* **Aim**
Using the listing below, report all lines holding the word "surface".

* **Material provided**
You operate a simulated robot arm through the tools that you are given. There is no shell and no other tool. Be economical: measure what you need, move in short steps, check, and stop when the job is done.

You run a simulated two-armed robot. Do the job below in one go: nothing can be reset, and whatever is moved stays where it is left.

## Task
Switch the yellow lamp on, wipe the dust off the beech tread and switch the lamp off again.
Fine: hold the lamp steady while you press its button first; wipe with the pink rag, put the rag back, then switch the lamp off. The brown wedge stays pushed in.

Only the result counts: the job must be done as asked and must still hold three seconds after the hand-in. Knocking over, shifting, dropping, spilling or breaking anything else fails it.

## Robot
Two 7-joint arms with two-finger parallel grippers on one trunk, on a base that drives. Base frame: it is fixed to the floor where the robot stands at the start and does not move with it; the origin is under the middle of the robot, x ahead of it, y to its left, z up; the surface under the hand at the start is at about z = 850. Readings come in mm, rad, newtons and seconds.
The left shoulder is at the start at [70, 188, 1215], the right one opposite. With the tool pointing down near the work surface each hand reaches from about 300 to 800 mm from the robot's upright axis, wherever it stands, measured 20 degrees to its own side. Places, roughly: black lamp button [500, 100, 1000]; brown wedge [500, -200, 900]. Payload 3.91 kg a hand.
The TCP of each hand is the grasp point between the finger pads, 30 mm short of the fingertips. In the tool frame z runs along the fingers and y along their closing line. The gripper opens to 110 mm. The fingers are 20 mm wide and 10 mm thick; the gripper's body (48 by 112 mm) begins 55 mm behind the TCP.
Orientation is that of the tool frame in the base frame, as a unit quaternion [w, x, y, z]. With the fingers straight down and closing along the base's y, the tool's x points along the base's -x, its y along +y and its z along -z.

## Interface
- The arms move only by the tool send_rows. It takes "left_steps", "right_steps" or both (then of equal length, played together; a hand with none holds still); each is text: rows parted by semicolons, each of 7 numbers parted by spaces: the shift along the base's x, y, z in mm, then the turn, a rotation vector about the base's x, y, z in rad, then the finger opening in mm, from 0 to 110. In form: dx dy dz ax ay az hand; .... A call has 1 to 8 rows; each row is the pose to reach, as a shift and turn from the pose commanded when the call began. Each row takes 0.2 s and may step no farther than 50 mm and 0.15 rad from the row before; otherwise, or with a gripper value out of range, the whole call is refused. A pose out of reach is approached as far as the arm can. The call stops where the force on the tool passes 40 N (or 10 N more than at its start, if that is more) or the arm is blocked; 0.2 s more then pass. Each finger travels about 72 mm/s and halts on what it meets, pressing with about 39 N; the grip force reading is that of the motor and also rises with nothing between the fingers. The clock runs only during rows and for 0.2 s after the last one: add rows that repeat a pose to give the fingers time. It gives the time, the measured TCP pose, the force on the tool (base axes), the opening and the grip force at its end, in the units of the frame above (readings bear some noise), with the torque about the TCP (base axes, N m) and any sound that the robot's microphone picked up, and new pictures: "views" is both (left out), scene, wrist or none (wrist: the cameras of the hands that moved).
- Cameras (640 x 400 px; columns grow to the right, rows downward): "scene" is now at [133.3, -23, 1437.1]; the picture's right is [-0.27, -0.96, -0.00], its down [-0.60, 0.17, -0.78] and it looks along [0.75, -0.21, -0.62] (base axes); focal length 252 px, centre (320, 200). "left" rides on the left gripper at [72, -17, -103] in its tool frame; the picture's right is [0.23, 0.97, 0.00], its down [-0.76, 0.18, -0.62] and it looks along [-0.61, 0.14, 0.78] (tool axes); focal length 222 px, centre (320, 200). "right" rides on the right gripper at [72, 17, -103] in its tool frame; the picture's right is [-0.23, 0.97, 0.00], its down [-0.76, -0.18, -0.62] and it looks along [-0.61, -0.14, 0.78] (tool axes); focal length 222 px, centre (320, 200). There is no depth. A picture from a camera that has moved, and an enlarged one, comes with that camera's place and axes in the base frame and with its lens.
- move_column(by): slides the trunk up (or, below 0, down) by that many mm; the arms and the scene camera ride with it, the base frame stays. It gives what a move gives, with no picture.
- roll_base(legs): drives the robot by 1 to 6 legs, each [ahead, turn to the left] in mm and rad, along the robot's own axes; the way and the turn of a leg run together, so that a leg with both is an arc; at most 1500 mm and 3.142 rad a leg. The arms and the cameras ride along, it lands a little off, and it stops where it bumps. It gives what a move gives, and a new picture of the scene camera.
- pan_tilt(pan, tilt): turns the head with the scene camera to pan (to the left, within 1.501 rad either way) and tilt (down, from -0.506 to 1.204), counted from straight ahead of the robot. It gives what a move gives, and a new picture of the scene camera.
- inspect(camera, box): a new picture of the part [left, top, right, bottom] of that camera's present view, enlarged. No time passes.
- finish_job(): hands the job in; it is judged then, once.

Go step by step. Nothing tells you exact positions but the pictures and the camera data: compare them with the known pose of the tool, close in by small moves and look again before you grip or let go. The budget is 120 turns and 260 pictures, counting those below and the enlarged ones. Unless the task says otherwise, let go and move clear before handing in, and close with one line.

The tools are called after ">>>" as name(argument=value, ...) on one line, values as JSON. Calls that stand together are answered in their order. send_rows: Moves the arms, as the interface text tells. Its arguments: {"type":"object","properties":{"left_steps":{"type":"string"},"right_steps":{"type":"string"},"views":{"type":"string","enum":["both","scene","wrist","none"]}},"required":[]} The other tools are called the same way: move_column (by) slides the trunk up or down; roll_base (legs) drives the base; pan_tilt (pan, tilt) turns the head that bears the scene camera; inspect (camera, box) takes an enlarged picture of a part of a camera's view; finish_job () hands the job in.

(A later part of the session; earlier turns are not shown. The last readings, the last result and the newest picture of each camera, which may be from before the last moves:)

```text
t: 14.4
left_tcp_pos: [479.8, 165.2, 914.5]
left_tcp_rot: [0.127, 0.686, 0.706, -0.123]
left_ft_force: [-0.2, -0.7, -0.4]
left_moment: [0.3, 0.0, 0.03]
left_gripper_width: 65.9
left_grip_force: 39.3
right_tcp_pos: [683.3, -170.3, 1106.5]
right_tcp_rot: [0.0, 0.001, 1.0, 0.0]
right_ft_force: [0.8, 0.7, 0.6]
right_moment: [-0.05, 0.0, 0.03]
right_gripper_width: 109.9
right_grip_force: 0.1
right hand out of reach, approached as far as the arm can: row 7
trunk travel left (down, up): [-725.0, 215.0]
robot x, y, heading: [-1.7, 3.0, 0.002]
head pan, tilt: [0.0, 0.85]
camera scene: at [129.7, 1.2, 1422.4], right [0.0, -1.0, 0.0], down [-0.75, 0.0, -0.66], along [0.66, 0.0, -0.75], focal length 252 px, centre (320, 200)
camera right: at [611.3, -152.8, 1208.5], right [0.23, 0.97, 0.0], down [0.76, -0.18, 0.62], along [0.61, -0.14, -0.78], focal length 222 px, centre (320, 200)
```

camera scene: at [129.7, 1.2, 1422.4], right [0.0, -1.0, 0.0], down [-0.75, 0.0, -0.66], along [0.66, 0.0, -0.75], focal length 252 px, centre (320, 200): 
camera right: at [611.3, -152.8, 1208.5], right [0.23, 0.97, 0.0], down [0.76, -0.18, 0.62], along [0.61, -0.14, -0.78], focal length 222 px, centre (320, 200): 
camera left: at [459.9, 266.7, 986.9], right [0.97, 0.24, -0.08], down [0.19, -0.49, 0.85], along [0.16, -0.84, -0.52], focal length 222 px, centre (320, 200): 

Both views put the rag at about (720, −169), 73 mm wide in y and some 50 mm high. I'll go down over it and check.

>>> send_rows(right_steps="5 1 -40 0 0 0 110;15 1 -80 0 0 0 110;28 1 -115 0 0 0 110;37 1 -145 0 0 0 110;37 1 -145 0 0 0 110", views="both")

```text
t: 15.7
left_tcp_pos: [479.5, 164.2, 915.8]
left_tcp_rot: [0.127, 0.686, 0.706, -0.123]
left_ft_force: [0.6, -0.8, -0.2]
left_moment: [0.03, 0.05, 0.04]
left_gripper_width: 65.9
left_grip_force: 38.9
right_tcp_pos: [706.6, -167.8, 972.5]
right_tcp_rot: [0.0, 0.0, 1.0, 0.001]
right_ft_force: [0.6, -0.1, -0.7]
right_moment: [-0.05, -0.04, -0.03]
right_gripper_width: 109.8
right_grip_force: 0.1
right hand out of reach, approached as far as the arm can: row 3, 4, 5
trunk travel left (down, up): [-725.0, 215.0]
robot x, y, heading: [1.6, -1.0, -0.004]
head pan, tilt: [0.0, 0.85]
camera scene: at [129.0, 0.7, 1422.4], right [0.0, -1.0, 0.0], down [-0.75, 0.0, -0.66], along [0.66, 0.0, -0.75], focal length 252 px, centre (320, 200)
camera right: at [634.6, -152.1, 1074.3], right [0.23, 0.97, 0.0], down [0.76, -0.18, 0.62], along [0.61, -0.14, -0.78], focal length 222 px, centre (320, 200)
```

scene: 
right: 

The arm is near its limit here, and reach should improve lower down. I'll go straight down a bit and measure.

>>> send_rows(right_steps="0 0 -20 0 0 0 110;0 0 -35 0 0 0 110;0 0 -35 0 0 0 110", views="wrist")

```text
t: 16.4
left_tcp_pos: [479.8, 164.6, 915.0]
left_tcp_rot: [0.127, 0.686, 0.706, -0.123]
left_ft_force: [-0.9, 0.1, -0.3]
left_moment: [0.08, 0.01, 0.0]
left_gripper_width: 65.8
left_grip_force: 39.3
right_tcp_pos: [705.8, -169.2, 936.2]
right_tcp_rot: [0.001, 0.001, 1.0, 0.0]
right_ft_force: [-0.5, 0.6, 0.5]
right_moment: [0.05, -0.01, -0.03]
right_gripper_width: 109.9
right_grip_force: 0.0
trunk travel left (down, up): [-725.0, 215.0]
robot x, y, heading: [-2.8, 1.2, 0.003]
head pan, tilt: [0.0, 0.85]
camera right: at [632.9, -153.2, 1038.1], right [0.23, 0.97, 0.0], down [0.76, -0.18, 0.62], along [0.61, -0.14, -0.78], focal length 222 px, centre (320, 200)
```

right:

* **Answer to this exercise**
Two 7-joint arms with two-finger parallel grippers on one trunk, on a base that drives. Base frame: it is fixed to the floor where the robot stands at the start and does not move with it; the origin is under the middle of the robot, x ahead of it, y to its left, z up; the surface under the hand at the start is at about z = 850. Readings come in mm, rad, newtons and seconds.
The left shoulder is at the start at [70, 188, 1215], the right one opposite. With the tool pointing down near the work surface each hand reaches from about 300 to 800 mm from the robot's upright axis, wherever it stands, measured 20 degrees to its own side. Places, roughly: black lamp button [500, 100, 1000]; brown wedge [500, -200, 900]. Payload 3.91 kg a hand.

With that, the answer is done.